La ville de Thonon a-t-elle misé trop gros en voulant s’équiper d’un casino, à une petite dizaine de kilomètres de celui d’Évian et une trentaine d’Annemasse ? C’est en tout cas l’opinion unanime des oppositions municipales, pour lesquelles, « c’est une ineptie totale, en contradiction avec les besoins d’une ville moyenne ». L’opposant de droite Franck Dalibard s’étonnera à, ce propos, que la ville n’ait rien trouvé « de nouveau pour le vivre ensemble à Thonon que de transformer la ville en un Las Vegas miniature et laisser les gens aller dépenser leur argent. Tant pis pour l’éducation et la santé » ! Et celui-ci d’abonder dans la démarche municipale en proposant « d’installer des machines à sous dans les écoles et l’hôpital ».
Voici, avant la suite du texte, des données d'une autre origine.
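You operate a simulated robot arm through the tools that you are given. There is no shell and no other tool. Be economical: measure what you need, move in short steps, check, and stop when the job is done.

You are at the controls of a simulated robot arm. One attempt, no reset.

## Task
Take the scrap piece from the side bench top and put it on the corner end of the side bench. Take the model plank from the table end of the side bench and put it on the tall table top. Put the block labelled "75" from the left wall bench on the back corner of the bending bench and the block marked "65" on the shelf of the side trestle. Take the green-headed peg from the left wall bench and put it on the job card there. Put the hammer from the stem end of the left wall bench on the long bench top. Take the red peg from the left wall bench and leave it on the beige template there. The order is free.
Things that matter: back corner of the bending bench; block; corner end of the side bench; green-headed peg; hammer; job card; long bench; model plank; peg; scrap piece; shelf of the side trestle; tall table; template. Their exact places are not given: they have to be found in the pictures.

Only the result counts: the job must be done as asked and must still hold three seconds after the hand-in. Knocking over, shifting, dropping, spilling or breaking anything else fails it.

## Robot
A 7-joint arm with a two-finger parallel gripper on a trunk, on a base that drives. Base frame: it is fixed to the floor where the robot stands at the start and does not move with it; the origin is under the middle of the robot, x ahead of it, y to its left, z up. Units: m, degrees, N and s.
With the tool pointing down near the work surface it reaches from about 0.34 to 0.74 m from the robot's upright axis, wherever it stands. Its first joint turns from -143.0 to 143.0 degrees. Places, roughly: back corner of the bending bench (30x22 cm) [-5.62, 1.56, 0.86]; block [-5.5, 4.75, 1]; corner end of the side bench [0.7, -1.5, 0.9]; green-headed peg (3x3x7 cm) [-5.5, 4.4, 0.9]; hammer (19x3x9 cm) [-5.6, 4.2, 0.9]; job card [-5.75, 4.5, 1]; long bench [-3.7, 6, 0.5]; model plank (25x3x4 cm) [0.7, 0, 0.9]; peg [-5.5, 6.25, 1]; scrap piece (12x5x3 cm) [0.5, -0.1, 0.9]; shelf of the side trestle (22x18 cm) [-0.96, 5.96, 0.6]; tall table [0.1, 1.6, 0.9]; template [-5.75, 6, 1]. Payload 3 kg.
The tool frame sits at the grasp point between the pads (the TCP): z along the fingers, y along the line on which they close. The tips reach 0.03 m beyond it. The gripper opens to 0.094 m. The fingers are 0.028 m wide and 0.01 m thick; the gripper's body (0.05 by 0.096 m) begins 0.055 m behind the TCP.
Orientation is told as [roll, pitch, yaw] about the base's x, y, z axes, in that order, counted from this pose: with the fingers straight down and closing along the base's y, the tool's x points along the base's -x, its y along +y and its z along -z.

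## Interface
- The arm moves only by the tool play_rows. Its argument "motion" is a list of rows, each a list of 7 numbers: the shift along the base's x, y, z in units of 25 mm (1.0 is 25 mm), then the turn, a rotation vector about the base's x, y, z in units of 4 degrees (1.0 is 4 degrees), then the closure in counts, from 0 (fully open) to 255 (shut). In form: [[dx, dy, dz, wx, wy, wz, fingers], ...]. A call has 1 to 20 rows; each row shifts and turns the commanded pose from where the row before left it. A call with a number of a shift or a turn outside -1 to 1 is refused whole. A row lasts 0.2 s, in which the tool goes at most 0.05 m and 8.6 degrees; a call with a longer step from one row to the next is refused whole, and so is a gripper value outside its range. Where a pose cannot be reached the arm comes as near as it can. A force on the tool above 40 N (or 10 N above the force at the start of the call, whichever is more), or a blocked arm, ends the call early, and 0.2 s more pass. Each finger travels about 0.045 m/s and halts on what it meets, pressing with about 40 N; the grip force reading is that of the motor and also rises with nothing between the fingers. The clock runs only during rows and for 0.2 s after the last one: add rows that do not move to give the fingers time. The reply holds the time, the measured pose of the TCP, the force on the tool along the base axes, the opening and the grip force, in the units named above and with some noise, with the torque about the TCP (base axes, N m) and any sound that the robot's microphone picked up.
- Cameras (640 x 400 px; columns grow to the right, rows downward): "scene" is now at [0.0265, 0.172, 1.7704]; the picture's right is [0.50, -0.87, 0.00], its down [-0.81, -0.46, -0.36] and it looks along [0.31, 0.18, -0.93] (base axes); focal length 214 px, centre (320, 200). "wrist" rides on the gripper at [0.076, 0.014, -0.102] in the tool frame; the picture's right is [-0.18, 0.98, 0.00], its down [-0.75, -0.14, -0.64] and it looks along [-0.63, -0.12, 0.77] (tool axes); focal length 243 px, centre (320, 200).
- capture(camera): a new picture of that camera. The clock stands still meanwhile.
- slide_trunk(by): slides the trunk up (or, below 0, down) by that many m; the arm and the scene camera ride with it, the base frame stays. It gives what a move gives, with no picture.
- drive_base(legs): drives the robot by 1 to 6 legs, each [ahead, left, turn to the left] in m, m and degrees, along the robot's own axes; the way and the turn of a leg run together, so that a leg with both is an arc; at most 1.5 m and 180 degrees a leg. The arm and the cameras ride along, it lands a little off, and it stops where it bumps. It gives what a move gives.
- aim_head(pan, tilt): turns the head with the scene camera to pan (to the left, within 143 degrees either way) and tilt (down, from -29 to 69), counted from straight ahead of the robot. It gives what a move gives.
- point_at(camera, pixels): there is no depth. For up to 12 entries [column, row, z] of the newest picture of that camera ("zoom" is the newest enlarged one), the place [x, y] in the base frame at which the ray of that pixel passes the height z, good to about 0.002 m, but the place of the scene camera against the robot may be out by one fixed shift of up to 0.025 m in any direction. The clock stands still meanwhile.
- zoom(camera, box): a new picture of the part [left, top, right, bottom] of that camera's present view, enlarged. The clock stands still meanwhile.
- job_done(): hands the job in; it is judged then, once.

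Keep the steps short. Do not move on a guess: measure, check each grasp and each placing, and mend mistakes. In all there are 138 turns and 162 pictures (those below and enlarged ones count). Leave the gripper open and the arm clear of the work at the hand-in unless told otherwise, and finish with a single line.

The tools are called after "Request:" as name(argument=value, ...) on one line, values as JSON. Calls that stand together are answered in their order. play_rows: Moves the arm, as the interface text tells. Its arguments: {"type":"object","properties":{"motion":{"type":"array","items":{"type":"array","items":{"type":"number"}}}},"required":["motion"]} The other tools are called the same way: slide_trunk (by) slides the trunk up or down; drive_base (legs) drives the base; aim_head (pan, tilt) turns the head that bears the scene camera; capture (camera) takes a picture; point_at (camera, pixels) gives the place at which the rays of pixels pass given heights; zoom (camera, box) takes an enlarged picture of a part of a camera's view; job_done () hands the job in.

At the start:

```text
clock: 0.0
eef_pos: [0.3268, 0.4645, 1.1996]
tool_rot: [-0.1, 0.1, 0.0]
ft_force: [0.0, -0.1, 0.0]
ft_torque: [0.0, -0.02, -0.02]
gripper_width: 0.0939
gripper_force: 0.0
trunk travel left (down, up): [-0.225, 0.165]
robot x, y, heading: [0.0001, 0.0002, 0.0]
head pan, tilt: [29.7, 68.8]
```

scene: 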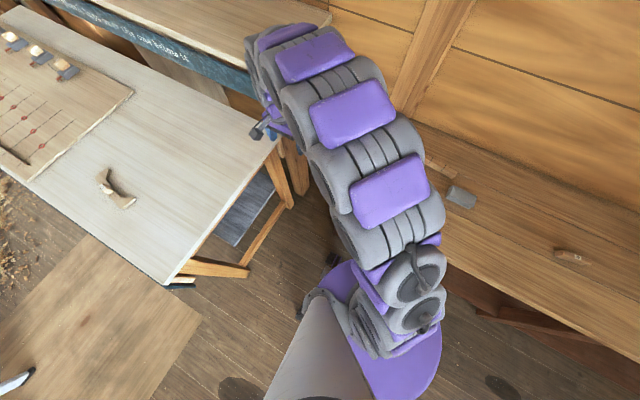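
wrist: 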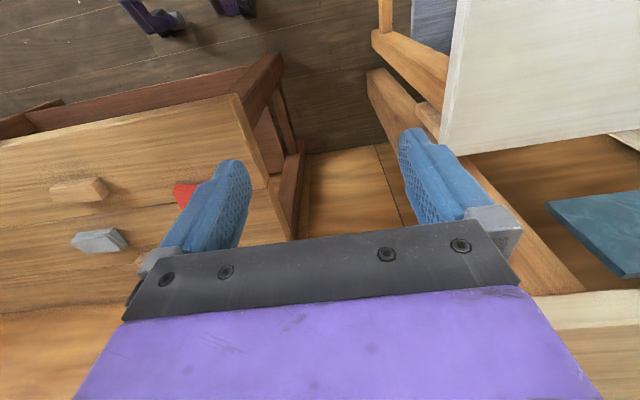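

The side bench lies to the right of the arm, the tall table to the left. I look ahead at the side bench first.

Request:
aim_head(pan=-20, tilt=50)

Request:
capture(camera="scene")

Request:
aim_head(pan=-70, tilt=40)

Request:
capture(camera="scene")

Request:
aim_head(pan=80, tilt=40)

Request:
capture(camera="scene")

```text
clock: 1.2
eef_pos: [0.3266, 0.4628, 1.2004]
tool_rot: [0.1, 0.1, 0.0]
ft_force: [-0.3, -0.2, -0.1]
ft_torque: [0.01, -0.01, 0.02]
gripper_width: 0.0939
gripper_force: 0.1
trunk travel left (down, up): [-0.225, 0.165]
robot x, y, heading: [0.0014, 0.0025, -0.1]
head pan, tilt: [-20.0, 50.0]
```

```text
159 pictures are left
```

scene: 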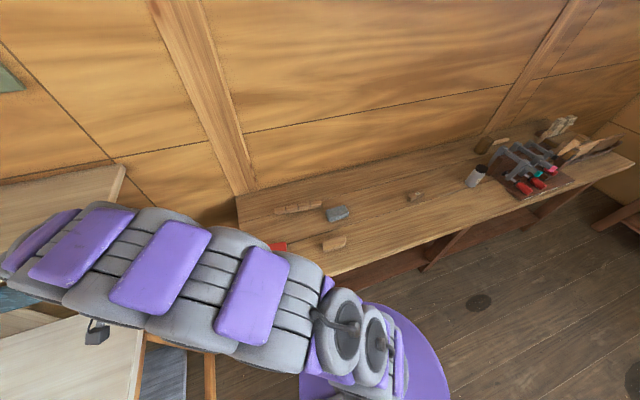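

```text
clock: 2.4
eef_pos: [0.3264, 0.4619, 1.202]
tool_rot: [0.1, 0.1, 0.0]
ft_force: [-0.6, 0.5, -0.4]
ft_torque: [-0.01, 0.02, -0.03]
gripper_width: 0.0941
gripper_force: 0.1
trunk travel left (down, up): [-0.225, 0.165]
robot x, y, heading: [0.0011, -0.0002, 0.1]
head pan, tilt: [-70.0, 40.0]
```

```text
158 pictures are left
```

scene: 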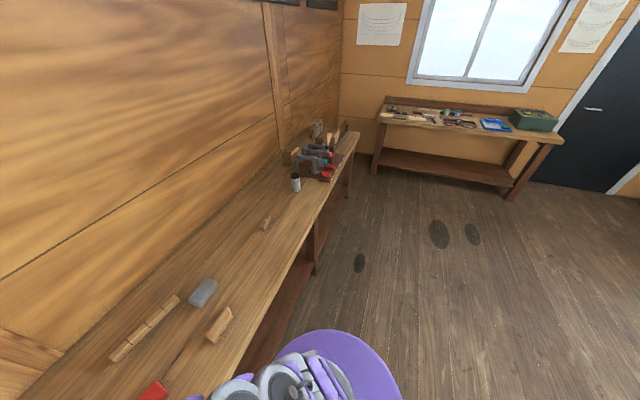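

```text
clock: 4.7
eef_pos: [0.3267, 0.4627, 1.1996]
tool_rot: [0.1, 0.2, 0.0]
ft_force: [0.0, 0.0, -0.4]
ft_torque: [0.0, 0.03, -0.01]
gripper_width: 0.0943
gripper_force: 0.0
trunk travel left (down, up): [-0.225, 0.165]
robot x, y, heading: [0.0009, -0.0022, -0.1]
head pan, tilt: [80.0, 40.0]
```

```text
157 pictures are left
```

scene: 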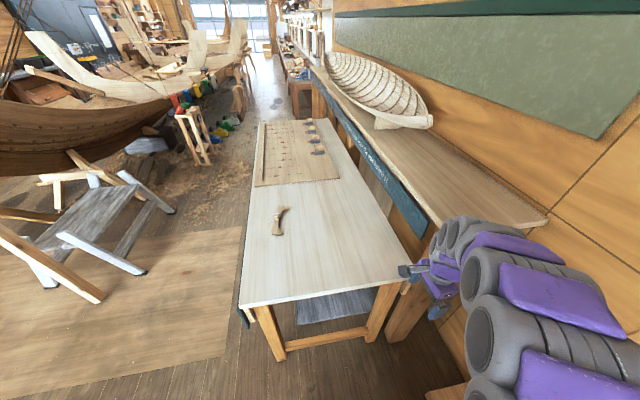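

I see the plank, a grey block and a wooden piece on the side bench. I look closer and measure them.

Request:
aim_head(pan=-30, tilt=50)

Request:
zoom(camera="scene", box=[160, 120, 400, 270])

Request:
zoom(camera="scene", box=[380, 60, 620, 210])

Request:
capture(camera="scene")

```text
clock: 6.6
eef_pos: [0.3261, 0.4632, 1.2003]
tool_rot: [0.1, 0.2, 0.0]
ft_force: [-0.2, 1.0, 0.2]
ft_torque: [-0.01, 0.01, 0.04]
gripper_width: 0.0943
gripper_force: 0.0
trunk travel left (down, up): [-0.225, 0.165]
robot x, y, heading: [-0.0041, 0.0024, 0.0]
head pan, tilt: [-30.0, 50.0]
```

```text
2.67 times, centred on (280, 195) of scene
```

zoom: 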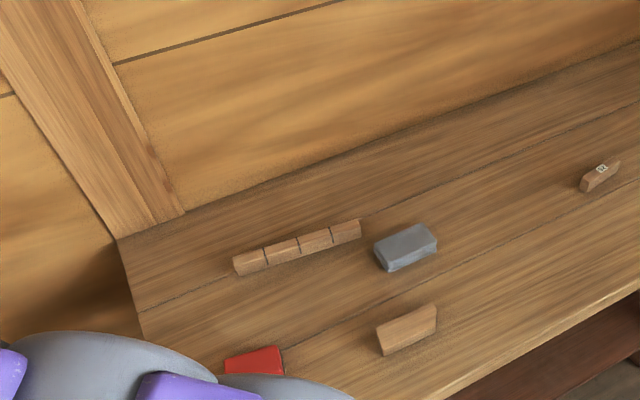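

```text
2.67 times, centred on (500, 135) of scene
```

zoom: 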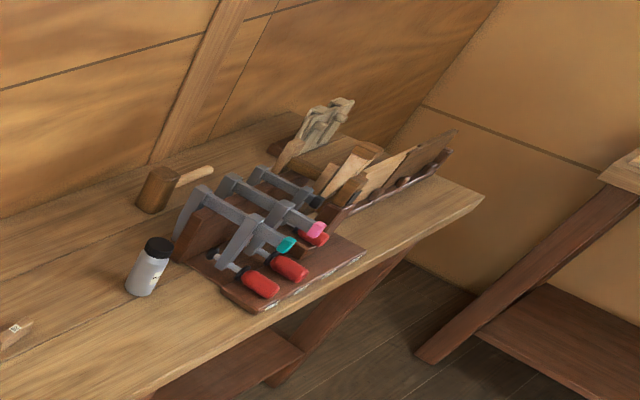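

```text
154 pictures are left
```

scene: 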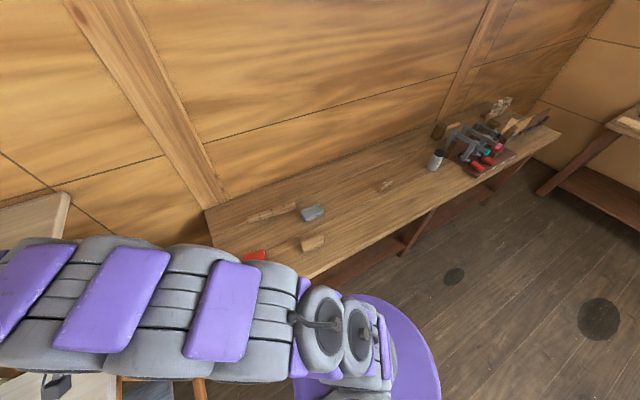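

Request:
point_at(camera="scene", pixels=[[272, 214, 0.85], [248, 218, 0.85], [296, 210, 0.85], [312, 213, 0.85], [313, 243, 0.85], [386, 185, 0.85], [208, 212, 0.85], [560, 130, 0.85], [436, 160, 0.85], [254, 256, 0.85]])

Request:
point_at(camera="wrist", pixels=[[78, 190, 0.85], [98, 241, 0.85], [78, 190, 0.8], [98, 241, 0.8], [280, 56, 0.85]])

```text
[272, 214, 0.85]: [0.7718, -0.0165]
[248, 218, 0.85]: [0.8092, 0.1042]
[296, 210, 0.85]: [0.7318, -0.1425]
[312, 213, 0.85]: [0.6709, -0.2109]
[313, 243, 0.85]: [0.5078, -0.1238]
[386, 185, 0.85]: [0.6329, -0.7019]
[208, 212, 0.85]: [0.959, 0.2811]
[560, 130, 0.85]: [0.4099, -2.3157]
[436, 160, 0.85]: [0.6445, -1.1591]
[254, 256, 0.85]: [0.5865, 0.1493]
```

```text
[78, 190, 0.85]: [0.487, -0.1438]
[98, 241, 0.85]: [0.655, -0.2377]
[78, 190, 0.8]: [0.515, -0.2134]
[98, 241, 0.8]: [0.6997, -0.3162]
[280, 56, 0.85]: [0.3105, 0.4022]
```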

Plaisanterie à part, c’est au tour de la représentante de la gauche, Sophie Parra d’Andert de s’étonner de voir « une infrastructure premium dans un endroit coincé entre la route et la voie ferrée », alors même que « cet endroit devrait être gardé comme réserve foncière pour les projets de mobilité à venir ». Un argument aussitôt balayé par le maire, Christophe Arminjon. Lequel « assume le choix de l’emplacement : un site en cœur de ville, accessible de partout, à côté d’un parking et offrant une topographie avantageuse ». Quant aux réserves foncières pour les futurs déplacements, « elles sont inscrites dans le SCoT (schéma de cohérence territorial) et le PLUi. Elles existent et seront préservées ».
Pas de quoi convaincre l’opposante, pour qui « vous implantez l’industrie du jeu au cœur du système éducatif, à proximité de plusieurs établissements scolaires ». Mais qu’importe, du temps que « les règles vis-à-vis des établissements scolaires sont respectées », répondra le maire.
La socialiste renvoie alors la balle sur « l’argument moral, le problème addictif. Selon les études, ce sont les jeunes issus des milieux défavorisés qui rêvent de devenir riches qui sont le plus addictes de ce système prédatif ». Et de questionner : « Quelle est la ville que vous voulez ? Celle où règne de l’argent, du marketing agressif ? On veut une ville durable, pas du greenwashing pour le pognon. »
Dehors, une grande manifestation d’une quinzaine de personnes brandissait des pancartes « non au casino », rêvant de faire subir au projet Thononais le même sort que feu le vélodrome Arena 74.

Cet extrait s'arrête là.